──────── Supplied data ────────

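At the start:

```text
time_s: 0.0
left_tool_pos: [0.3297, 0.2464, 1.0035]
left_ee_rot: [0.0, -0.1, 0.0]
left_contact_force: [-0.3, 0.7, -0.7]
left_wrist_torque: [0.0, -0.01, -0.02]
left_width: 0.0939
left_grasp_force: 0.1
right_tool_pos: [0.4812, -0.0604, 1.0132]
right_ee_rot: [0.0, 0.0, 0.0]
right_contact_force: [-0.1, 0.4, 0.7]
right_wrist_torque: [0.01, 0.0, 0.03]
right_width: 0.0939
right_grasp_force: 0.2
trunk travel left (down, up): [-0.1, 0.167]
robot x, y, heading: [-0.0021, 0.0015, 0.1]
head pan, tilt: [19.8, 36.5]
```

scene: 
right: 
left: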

────────

Written exercise
Extract all of the data exactly as written. Use JSON: a list with one string for each line that is not empty.

Completed exercise
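[
  "At the start:",
  "```text",
  "time_s: 0.0",
  "left_tool_pos: [0.3297, 0.2464, 1.0035]",
  "left_ee_rot: [0.0, -0.1, 0.0]",
  "left_contact_force: [-0.3, 0.7, -0.7]",
  "left_wrist_torque: [0.0, -0.01, -0.02]",
  "left_width: 0.0939",
  "left_grasp_force: 0.1",
  "right_tool_pos: [0.4812, -0.0604, 1.0132]",
  "right_ee_rot: [0.0, 0.0, 0.0]",
  "right_contact_force: [-0.1, 0.4, 0.7]",
  "right_wrist_torque: [0.01, 0.0, 0.03]",
  "right_width: 0.0939",
  "right_grasp_force: 0.2",
  "trunk travel left (down, up): [-0.1, 0.167]",
  "robot x, y, heading: [-0.0021, 0.0015, 0.1]",
  "head pan, tilt: [19.8, 36.5]",
  "```",
  "scene: ",
  "right: ",
  "left:"
]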